Putting this in the above equation,
$\Rightarrow - \dfrac{1}{2}\sqrt {2\tan A\cot A + {{\cot }^2}A + {{\tan }^2}A}$
Now, look closely and you will see that it is forming the identity of ${\left( {a + b} \right)^2} = {a^2} + {b^2} + 2ab$.
$\Rightarrow - \dfrac{1}{2}\sqrt {{{\left( {\tan A + \cot A} \right)}^2}}$
Simplifying the equation,
$\Rightarrow - \dfrac{1}{2}\left( {\tan A + \cot A} \right)$ = RHS
Therefore, LHS = RHS.

Hence, $\dfrac{{{m^2} + {n^2}}}{{{m^2} - {n^2}}} = - \dfrac{1}{2}\sec A\cos ecA = - \dfrac{{\left( {\cot A + \tan A} \right)}}{2}$.

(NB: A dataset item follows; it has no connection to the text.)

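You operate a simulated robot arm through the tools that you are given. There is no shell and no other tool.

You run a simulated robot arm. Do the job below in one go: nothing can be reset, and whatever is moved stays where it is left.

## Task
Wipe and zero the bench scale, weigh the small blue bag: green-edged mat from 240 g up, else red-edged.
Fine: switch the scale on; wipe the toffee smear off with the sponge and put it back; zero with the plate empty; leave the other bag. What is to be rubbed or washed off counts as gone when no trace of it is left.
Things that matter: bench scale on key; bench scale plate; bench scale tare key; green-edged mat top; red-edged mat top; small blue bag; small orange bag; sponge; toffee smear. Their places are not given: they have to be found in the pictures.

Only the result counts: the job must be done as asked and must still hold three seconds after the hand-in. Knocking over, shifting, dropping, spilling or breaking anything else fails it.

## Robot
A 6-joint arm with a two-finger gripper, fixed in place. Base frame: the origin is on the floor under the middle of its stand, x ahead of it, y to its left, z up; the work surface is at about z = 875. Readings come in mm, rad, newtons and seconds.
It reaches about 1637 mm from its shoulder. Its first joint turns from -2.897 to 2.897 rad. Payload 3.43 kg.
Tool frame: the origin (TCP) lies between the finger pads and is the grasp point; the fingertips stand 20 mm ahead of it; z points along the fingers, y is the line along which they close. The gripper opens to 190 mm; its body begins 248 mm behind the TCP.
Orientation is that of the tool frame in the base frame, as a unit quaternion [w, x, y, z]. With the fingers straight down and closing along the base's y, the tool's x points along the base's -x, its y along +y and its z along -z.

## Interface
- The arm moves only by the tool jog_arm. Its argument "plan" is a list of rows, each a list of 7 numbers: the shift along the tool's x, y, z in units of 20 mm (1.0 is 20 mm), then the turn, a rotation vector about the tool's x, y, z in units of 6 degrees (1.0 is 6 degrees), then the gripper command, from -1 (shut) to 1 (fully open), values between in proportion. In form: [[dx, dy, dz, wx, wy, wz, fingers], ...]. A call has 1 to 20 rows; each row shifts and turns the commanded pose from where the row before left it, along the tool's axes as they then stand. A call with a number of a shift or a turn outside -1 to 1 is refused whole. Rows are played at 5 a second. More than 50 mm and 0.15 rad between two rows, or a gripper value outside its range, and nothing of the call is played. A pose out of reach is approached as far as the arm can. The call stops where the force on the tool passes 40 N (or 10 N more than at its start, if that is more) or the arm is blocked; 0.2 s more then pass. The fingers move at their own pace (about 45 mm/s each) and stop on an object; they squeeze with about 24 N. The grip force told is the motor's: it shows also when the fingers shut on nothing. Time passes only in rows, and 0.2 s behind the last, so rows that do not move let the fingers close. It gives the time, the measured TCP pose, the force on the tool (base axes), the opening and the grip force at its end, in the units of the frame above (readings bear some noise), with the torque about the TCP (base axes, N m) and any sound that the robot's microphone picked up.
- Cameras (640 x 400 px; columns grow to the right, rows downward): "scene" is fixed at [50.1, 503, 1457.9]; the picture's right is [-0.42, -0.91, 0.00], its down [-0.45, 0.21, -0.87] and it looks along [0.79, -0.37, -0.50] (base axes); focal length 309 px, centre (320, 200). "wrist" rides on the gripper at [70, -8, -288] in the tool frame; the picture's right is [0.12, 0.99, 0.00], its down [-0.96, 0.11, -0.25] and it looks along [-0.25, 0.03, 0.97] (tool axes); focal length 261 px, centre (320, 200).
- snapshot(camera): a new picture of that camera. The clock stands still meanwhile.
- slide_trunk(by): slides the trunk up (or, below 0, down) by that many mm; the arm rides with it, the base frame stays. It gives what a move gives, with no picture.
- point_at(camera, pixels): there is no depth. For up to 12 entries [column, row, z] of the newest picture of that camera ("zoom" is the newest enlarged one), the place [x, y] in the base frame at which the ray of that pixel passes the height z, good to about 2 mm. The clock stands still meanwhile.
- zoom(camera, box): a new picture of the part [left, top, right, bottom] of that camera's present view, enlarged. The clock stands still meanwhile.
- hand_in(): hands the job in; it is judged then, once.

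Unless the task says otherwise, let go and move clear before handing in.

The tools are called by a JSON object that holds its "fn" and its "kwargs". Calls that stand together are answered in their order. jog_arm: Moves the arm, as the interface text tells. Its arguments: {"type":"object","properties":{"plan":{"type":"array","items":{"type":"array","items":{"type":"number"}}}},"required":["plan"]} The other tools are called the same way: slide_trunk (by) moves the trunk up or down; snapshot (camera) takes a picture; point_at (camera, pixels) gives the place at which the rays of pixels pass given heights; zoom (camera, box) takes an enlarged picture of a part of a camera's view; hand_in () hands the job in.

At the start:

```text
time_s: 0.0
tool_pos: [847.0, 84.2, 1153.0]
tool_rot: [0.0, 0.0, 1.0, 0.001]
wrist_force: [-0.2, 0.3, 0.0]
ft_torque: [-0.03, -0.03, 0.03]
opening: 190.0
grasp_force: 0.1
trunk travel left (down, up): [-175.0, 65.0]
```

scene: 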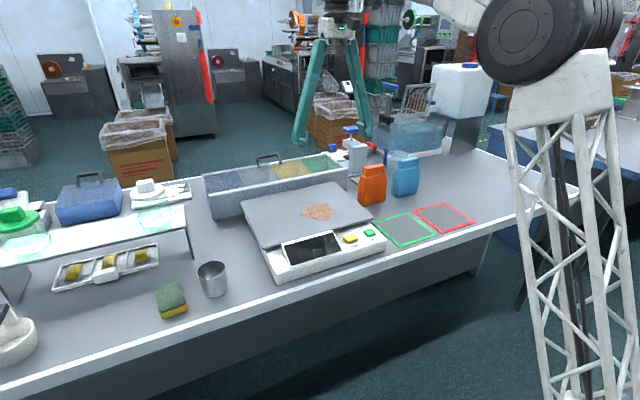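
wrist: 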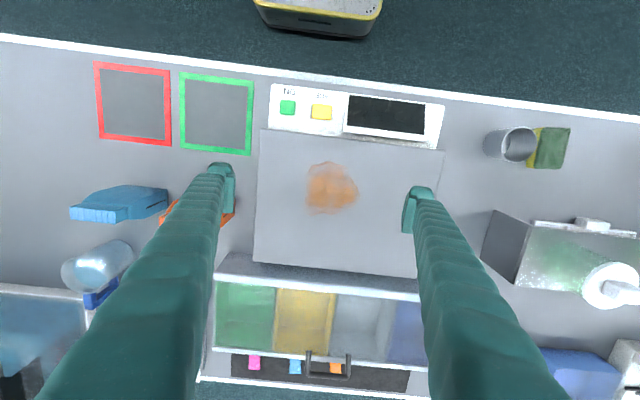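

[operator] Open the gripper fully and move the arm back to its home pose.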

Note: While proving the 2nd part, we used the identity - ${\sec ^2}A = 1 + {\tan ^2}A$ and $\cos e{c^2}A = 1 + {\cot ^2}A$ because the LHS part was in the terms of sec and cosec and he had to convert it into the terms of tan and cot. The only formula that we had were these two.
(While doing such questions, you need to understand the reason behind the steps that we are taking. Only then, you will be able to ask such questions yourself.)